Functions of Constitutions

In a response to a story that I blogged about yesterday, New Yorker Magazine Senior Editor, Hendrik Hertzberg, takes issue with the claim that the US Constitution has become increasingly irrelevant as a model for constitution-builders worldwide. Hertzberg writes:

The problem is that the study focusses almost exclusively on rights—the individual and civil rights that are specified in written constitutions. But it almost totally ignores structures—the mundane mechanisms of governing, the nuts and bolts, which is mainly what constitutions, written and unwritten, are about, and which determine not only whether rights are truly guaranteed but also whether a government can truly function in accordance with democratic norms.

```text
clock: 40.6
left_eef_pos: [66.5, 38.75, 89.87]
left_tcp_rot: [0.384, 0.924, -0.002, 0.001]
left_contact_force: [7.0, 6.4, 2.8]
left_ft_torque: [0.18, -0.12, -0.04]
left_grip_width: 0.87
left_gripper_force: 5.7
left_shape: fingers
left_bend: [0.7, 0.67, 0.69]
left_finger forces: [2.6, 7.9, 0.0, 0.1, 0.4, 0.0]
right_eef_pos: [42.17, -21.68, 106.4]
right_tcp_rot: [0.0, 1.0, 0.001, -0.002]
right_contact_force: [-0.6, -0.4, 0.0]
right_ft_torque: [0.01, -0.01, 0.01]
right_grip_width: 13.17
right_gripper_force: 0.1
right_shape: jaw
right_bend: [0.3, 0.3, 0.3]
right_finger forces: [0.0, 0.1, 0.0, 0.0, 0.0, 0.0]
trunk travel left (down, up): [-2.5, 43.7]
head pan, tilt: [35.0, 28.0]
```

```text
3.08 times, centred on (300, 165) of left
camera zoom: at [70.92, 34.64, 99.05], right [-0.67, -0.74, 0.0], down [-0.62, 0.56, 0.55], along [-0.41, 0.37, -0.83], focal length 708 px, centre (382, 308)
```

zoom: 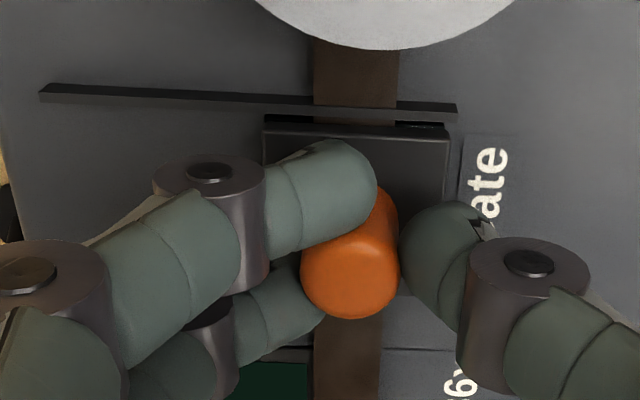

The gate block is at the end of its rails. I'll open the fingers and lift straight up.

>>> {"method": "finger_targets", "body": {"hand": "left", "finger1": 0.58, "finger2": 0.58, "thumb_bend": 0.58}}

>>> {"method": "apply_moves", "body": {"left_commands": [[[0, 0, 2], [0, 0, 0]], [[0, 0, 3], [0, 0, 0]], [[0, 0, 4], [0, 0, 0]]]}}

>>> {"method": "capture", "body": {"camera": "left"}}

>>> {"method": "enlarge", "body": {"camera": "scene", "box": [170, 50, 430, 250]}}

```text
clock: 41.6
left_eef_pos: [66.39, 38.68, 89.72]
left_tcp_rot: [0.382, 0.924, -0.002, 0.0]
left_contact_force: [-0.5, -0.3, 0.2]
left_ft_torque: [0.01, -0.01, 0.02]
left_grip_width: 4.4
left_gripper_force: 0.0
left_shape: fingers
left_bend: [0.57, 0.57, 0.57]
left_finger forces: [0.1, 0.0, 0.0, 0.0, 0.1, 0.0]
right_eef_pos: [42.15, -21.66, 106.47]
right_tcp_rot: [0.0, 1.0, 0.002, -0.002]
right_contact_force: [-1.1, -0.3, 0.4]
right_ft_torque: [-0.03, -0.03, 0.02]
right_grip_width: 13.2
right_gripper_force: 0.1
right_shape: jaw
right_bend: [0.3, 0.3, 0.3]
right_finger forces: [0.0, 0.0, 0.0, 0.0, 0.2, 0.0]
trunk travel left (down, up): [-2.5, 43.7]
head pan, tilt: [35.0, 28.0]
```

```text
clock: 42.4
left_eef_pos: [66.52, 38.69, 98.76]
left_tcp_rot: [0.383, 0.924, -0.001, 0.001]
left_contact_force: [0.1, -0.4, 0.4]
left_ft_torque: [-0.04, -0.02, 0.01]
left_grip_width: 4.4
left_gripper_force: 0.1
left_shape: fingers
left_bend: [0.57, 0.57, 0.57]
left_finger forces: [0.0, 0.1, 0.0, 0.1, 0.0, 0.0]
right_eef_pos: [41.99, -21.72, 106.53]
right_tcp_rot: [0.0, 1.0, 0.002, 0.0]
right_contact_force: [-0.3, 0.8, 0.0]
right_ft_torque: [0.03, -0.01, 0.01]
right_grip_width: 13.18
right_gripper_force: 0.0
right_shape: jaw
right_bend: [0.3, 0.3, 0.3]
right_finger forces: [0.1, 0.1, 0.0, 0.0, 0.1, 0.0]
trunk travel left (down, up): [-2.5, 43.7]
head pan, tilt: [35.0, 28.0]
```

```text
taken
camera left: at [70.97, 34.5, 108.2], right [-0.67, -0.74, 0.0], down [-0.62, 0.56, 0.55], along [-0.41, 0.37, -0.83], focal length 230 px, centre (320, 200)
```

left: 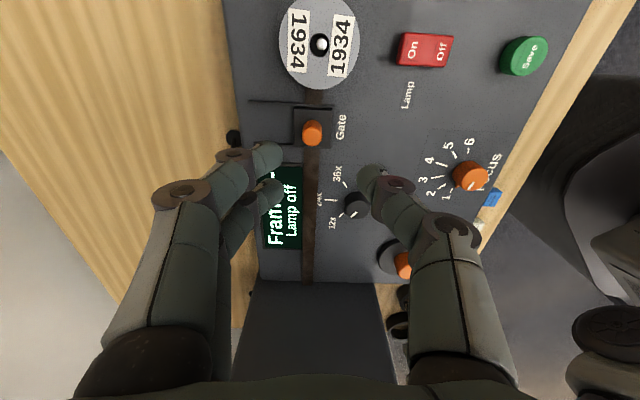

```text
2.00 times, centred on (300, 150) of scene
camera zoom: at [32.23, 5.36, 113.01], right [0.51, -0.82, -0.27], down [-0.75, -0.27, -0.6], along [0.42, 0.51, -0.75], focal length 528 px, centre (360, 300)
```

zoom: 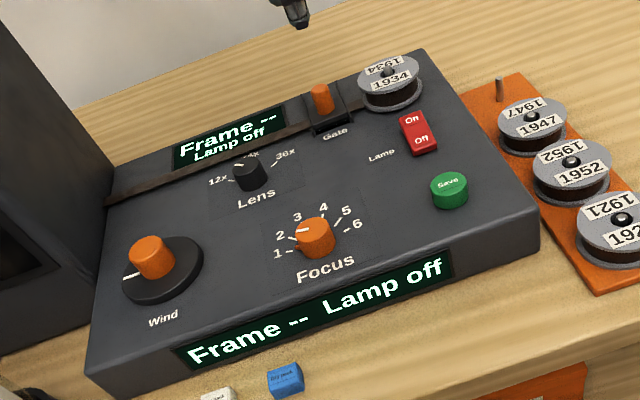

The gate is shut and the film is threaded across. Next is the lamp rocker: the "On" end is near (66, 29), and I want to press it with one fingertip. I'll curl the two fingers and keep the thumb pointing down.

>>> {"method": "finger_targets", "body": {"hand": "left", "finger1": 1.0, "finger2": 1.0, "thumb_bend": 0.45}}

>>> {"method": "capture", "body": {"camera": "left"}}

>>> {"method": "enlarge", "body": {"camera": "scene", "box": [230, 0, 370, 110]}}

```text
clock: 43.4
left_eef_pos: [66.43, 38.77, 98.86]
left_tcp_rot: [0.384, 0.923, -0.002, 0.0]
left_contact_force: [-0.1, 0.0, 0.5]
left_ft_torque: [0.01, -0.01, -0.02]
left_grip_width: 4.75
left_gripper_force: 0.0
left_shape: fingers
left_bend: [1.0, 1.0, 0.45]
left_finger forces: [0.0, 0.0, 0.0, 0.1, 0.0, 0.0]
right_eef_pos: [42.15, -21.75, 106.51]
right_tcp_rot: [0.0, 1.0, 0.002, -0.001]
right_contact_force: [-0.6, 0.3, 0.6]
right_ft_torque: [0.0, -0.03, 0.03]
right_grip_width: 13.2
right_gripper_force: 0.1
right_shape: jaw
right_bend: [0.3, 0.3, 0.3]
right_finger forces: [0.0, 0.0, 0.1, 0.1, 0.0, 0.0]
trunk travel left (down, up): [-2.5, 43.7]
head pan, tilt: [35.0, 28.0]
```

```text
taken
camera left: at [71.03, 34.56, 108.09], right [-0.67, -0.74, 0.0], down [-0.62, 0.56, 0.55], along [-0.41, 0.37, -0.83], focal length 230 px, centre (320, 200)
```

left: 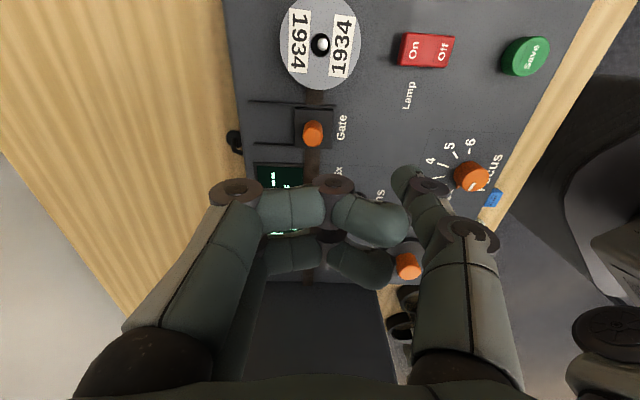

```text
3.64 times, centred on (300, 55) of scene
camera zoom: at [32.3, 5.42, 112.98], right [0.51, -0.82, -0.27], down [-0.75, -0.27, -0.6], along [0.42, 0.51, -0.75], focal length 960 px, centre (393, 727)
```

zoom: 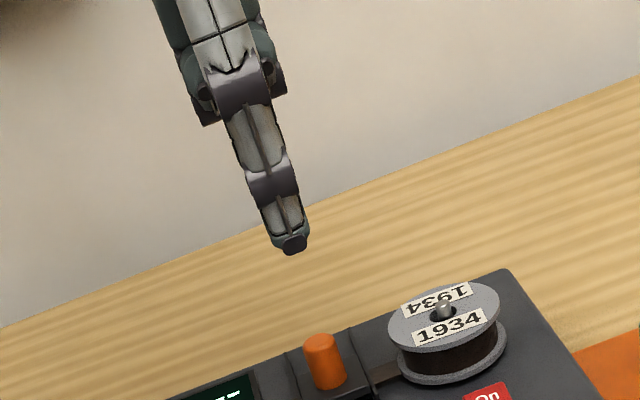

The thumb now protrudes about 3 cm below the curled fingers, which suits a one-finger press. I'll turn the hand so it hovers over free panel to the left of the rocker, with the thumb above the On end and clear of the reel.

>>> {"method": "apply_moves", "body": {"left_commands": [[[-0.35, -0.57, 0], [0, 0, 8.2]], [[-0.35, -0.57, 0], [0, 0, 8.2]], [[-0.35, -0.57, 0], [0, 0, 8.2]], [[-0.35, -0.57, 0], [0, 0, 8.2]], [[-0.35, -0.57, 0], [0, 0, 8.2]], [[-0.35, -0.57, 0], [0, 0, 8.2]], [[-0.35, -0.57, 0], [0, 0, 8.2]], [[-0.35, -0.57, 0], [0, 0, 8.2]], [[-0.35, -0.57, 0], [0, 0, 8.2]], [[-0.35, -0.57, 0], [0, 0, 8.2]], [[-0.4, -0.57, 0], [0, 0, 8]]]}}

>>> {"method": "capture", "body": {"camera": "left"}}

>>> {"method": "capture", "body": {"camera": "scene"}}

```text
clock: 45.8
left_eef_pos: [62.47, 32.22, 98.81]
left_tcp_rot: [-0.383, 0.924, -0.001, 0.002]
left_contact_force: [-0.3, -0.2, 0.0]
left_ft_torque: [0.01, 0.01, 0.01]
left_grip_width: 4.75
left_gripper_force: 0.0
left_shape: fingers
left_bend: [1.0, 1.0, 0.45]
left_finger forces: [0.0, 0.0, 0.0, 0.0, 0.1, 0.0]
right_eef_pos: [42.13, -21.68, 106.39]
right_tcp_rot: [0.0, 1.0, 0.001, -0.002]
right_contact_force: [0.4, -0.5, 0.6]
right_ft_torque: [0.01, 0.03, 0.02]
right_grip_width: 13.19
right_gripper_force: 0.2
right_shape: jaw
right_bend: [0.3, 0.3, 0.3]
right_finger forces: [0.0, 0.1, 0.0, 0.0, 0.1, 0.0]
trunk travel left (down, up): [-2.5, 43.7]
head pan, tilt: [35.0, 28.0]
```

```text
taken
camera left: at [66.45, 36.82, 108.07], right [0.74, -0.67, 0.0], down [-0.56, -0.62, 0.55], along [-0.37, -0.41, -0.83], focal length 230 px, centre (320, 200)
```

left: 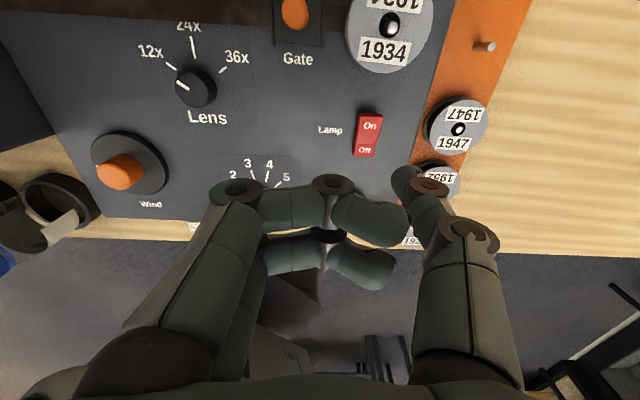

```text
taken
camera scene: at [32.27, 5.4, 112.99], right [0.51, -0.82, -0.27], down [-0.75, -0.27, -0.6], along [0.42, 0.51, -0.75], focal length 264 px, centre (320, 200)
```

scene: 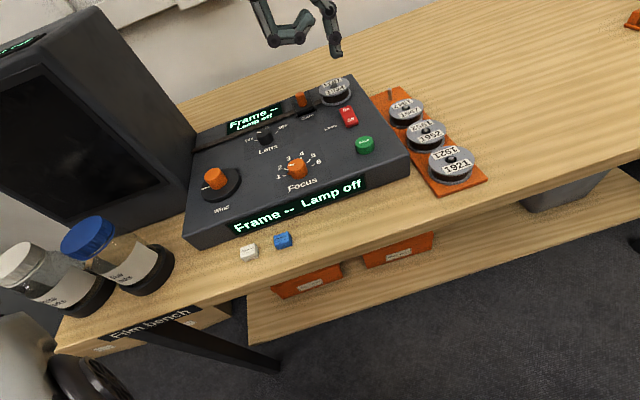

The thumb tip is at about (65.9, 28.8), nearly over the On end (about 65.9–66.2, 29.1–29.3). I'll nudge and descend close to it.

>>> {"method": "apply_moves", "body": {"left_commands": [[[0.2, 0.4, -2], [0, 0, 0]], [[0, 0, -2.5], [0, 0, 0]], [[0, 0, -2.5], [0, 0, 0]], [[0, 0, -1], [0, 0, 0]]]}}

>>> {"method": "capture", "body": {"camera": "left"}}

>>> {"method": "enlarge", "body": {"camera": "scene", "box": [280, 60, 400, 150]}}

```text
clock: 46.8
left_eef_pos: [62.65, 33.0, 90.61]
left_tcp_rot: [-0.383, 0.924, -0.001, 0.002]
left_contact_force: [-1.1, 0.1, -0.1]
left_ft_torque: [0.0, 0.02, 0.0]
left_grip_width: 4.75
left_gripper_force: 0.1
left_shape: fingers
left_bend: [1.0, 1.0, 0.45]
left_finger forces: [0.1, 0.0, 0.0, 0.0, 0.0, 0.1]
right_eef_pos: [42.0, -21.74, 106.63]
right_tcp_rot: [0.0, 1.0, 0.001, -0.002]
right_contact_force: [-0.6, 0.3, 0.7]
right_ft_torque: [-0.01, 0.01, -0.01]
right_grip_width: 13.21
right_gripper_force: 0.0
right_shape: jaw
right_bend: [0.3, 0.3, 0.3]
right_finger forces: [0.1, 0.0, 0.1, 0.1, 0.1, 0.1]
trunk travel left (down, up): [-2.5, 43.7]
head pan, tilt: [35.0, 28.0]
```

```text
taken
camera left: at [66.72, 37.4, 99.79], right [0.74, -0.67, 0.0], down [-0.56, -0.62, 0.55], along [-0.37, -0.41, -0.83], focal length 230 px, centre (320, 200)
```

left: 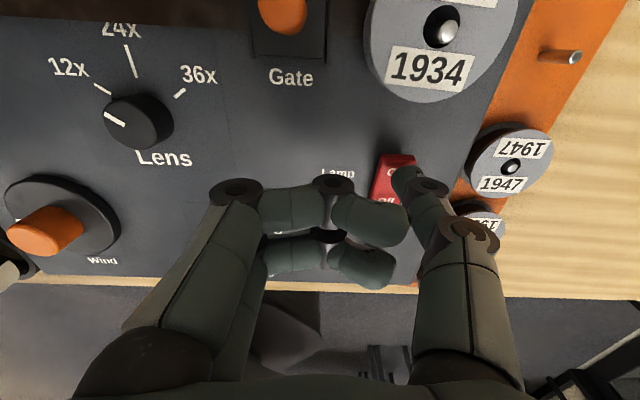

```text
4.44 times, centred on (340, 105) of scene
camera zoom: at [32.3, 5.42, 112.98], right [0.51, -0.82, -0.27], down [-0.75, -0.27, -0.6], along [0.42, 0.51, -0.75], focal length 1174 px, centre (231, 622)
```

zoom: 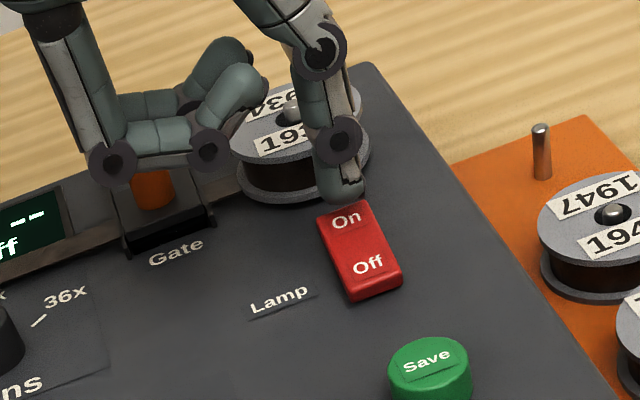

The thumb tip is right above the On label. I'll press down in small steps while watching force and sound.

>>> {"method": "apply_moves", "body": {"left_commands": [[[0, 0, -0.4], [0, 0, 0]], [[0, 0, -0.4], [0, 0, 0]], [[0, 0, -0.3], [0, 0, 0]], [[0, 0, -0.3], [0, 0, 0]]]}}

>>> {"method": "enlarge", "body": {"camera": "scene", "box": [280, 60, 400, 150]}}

Or function at all with any semblance of efficiency, effectiveness, and accountability.

In Chapter 6 of the Dyck text, we learn that there are five main functions of any constitution, the first one of which “to define the structure of major institutions of government.” Other major functions are:

  • To divide powers and responsibilities among the various institutions of government
  • To regulate relations between the citizen and the state (this is where rights–civil, legal, political, sometimes economic, social and cultural–are enumerated)
  • To serve as a political symbol
  • To specify a method for amending the constitution

What does the study in question say about whether the US Constitution is being used as a template in these other areas? You’ll have to wait until the study is published in June of this year to find out.